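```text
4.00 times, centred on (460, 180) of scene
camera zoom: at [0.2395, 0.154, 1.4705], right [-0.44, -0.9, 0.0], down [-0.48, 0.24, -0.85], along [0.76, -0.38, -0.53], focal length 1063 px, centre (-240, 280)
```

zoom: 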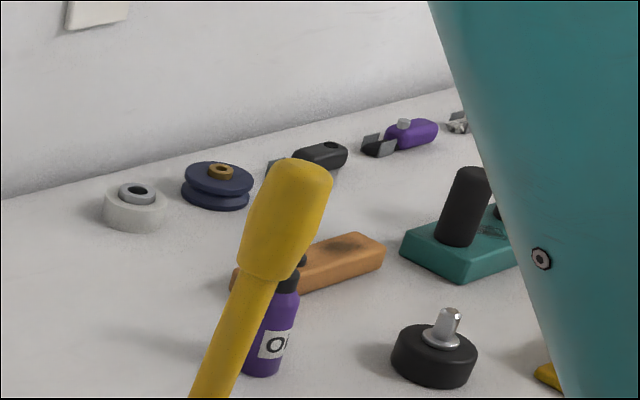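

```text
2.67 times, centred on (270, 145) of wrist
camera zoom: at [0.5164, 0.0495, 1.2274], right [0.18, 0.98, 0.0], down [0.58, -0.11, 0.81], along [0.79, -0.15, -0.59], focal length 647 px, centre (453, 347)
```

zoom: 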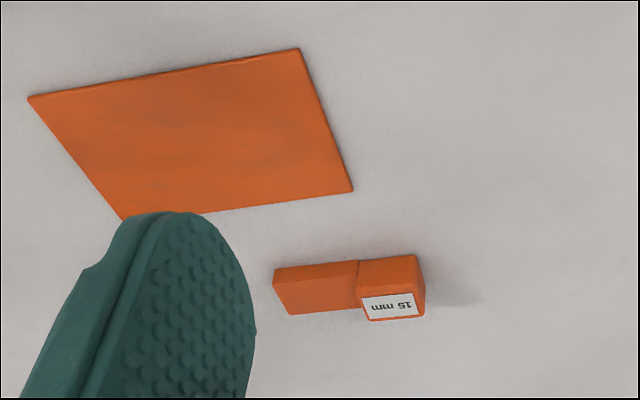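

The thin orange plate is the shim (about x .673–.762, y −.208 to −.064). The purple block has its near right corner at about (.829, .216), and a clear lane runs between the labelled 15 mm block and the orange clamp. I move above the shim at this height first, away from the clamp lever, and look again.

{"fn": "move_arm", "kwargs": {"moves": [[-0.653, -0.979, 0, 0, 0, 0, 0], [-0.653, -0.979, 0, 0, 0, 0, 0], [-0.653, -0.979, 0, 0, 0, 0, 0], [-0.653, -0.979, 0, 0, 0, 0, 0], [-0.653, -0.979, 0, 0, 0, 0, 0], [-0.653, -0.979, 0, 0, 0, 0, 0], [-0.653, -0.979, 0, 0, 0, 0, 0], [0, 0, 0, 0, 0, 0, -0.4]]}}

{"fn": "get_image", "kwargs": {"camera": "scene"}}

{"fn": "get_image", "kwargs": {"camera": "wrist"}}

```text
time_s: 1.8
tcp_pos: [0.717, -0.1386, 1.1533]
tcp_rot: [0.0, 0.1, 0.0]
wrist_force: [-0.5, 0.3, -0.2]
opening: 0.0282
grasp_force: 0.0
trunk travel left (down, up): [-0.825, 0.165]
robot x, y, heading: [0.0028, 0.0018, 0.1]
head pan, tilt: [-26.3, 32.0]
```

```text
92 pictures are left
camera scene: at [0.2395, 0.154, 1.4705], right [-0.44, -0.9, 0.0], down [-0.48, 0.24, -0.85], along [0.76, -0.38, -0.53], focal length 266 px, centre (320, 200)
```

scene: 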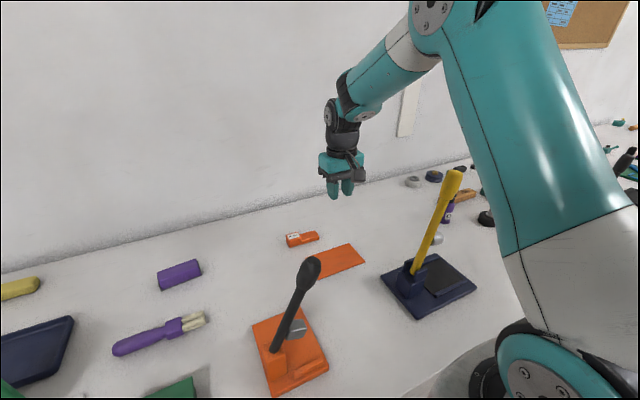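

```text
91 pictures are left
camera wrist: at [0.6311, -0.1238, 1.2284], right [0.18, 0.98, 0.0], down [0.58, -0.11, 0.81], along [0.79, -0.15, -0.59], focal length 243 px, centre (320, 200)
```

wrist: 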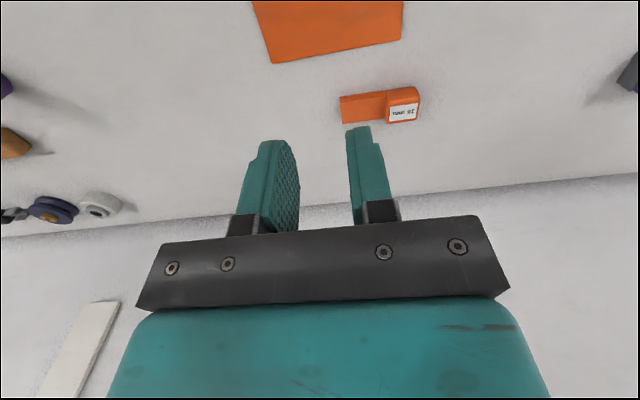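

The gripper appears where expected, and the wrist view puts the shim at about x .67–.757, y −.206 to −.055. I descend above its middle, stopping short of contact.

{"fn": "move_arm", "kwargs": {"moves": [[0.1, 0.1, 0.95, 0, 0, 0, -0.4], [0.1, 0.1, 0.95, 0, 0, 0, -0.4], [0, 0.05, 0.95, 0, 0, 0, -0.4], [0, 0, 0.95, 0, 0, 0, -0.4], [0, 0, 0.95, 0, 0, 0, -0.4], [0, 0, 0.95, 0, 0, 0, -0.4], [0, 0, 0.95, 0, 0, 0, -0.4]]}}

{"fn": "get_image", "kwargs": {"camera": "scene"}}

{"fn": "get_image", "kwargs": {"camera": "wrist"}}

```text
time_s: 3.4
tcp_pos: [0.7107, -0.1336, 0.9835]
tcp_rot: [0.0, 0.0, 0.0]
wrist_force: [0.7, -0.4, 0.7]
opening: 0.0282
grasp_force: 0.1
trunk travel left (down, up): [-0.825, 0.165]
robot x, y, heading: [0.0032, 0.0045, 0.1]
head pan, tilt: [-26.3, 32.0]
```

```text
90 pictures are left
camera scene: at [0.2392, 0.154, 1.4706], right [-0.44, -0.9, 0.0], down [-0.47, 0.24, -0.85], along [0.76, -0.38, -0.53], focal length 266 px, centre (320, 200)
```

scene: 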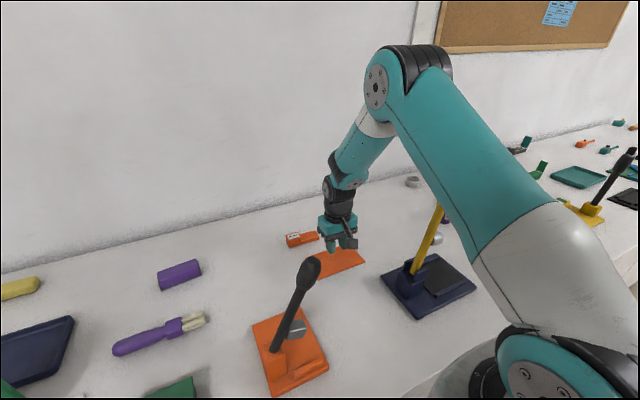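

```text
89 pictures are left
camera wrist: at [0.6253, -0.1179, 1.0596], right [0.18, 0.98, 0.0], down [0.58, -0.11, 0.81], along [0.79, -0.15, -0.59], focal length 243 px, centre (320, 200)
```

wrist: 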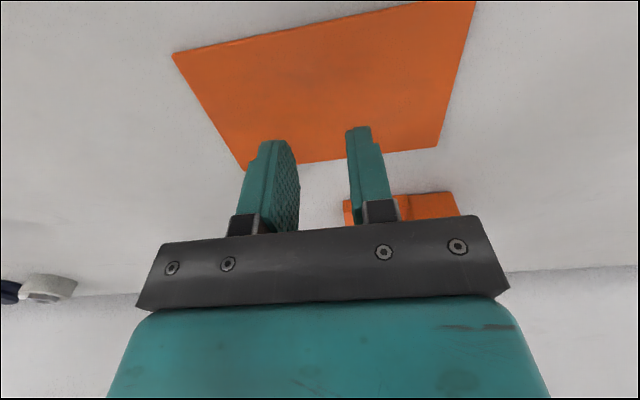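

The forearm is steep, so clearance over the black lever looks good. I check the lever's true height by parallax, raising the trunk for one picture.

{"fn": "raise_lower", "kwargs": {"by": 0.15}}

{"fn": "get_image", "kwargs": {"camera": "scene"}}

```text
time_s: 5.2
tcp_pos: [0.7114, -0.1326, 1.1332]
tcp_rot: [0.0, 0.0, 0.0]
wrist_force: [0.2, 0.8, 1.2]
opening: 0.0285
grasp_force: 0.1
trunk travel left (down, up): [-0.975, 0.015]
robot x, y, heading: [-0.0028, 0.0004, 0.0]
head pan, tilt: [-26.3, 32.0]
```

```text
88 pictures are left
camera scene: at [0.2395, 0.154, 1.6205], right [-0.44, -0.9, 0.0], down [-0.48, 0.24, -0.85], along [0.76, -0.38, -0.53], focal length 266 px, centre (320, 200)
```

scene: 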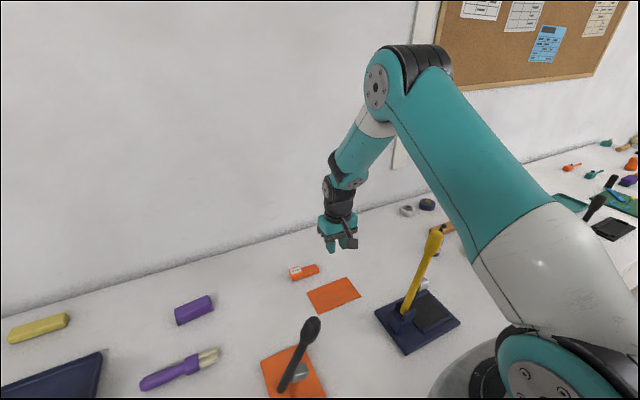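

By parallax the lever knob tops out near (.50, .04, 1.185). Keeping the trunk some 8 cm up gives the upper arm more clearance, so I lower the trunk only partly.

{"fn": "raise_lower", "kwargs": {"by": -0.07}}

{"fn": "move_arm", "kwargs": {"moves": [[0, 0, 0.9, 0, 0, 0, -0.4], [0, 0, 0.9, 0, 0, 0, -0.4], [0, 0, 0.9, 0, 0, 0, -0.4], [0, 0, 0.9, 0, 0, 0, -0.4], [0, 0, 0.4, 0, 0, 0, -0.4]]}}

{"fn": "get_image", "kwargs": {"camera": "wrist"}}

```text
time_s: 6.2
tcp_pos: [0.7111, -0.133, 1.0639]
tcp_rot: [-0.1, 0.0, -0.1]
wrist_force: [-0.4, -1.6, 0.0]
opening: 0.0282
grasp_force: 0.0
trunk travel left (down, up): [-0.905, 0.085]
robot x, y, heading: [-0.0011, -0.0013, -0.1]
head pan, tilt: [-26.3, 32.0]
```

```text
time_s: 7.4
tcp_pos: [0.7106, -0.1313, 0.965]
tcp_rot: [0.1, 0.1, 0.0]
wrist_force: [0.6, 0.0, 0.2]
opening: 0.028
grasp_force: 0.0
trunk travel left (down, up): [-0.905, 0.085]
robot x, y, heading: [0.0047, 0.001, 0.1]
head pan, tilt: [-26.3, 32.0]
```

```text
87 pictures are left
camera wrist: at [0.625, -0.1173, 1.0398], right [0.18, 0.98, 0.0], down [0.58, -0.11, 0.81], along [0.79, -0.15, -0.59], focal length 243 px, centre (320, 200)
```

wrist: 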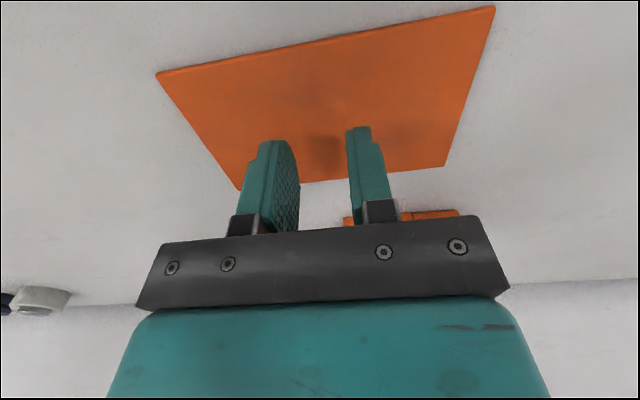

=== What this task involves ===
Please transcribe the material above exactly as written. Leave the pictures out.

=== Output of the exercise ===
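```text
4.00 times, centred on (460, 180) of scene
camera zoom: at [0.2395, 0.154, 1.4705], right [-0.44, -0.9, 0.0], down [-0.48, 0.24, -0.85], along [0.76, -0.38, -0.53], focal length 1063 px, centre (-240, 280)
```

zoom: 

```text
2.67 times, centred on (270, 145) of wrist
camera zoom: at [0.5164, 0.0495, 1.2274], right [0.18, 0.98, 0.0], down [0.58, -0.11, 0.81], along [0.79, -0.15, -0.59], focal length 647 px, centre (453, 347)
```

zoom: 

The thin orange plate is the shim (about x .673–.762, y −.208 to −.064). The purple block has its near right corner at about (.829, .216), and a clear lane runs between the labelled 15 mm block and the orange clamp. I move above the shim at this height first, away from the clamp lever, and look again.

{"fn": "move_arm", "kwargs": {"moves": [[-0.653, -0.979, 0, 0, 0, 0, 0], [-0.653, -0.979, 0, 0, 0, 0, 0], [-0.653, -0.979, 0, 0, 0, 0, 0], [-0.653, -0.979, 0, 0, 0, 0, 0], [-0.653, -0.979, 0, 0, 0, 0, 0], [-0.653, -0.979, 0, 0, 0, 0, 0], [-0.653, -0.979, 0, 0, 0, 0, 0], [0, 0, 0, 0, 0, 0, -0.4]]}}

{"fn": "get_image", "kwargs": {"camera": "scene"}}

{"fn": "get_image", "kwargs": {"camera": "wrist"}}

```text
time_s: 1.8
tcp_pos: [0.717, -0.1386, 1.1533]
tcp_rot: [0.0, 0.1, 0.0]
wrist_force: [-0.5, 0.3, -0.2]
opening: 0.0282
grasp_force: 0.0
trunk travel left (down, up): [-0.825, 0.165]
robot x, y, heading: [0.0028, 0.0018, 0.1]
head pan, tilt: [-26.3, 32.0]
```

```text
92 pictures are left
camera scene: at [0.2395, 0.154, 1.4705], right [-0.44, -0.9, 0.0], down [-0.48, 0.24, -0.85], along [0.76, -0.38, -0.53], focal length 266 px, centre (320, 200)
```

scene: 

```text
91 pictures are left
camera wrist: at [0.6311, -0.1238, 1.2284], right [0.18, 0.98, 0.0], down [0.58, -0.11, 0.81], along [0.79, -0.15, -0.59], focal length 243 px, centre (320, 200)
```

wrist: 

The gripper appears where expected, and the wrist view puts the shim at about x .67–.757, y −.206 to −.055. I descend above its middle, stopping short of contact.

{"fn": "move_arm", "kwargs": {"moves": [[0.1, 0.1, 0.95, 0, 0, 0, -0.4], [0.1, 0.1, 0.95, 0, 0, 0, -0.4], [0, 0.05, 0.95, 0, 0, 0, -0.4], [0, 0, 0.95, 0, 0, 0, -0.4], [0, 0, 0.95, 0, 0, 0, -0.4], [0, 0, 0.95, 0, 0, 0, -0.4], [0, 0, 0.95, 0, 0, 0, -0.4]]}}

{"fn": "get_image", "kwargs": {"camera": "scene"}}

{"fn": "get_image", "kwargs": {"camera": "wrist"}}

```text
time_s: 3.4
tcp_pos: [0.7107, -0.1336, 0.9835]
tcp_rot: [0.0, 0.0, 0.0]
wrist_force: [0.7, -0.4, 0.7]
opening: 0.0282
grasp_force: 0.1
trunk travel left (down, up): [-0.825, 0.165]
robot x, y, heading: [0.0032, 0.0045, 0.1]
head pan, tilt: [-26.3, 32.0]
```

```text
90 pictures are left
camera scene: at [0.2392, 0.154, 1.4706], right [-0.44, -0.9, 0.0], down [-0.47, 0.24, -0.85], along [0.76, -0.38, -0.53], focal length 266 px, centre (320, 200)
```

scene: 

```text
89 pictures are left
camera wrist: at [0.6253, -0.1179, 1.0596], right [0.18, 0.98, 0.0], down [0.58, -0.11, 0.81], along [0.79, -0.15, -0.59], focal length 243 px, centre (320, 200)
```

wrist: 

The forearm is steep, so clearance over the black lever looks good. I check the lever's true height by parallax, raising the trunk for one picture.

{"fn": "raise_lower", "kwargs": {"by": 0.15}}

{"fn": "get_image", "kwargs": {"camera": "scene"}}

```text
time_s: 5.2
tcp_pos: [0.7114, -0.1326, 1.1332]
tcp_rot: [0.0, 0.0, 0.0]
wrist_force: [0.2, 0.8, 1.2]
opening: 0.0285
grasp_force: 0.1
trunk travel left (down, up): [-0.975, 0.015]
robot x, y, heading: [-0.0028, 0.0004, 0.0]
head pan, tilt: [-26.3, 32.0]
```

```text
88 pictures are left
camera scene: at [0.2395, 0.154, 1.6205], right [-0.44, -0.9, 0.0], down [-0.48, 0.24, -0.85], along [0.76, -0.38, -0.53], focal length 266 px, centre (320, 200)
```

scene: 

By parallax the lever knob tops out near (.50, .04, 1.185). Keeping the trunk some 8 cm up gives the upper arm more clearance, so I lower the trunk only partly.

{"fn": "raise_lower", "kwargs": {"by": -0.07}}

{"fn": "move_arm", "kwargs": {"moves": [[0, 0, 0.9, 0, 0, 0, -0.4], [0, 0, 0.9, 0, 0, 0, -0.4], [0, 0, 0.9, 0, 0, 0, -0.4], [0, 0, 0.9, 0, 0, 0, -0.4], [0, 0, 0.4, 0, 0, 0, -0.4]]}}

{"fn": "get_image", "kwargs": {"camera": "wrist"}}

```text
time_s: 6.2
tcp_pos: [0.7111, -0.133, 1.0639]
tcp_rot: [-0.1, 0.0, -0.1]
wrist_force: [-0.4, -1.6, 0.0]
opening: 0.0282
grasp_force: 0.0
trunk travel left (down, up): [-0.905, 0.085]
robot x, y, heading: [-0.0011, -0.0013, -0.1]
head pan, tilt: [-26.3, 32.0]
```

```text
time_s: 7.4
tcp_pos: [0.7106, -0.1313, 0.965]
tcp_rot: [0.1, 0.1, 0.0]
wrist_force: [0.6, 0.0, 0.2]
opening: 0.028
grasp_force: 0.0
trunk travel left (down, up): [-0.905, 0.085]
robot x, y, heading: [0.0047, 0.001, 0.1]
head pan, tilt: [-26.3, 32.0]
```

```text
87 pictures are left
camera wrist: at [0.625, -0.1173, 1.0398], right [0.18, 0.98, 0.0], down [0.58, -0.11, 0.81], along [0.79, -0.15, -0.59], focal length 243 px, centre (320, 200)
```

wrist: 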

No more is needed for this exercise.